12. The sheet processing apparatus according to claim 7, wherein the first unit includes a waste box that stores broken pieces of sheets on which the punching process is performed by the punching mechanism.

13. The sheet processing apparatus according to claim 7, wherein the second unit includes a third stack portion that stacks sheets passed through the first conveying path,

wherein sheet tailing ends of sheets stacked on the first stack portion are regulated by a first regulating portion,

wherein sheet tailing ends of sheets stacked on the second stack portion are regulated by a second regulating portion,

wherein sheet tailing ends of sheets on the third stack portion are regulated by a third regulating portion,

wherein the first regulating portion, the second regulating portion, and the third regulating portion are arranged as being mutually distanced in the order of the second regulating portion, the third regulating portion, and the first regulating portion toward a conveying direction in which a sheet is guided by the first conveying path.

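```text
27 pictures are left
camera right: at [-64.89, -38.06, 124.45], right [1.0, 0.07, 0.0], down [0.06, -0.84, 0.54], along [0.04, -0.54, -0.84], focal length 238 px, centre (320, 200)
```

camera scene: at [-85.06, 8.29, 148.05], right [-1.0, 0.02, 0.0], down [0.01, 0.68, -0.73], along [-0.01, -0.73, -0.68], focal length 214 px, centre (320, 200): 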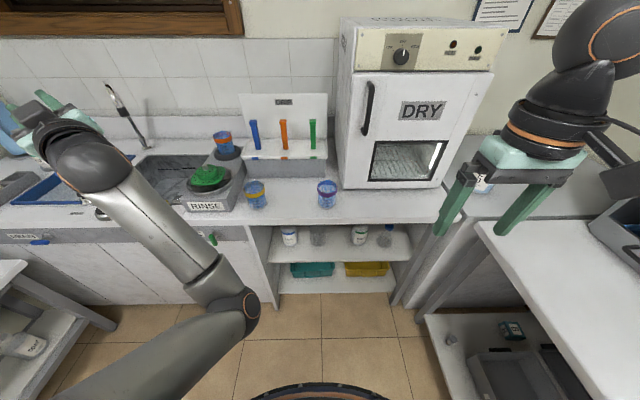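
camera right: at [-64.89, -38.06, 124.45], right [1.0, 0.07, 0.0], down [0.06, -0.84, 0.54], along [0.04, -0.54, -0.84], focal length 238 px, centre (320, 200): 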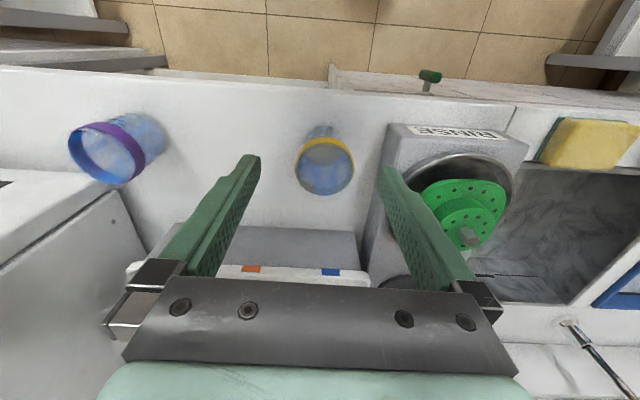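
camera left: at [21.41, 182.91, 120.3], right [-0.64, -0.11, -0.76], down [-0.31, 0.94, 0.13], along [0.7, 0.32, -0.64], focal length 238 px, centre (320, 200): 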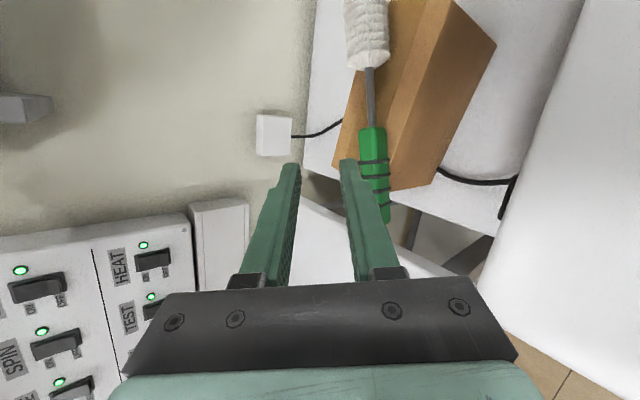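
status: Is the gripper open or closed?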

14. The sheet processing apparatus according to claim 7, wherein the first unit includes a guide face that supports a sheet that is conveyed as being reversed at a conveying portion of the image forming apparatus in a direction of being conveyed and is arranged above the second conveying path.

15. The sheet processing apparatus according to claim 7, wherein the processing mechanism is a binding device that performs the process on a sheet discharged from the first discharging port, and the process is a binding process.

16. The sheet processing apparatus according to claim 7, wherein the second conveying path includes an introducing port that is different from an introducing port of the first conveying path.

17. The sheet processing apparatus according to claim 7, wherein the second conveying path is overlapped with the first conveying path in a conveying direction in which a sheet guided by the first conveying path is conveyed.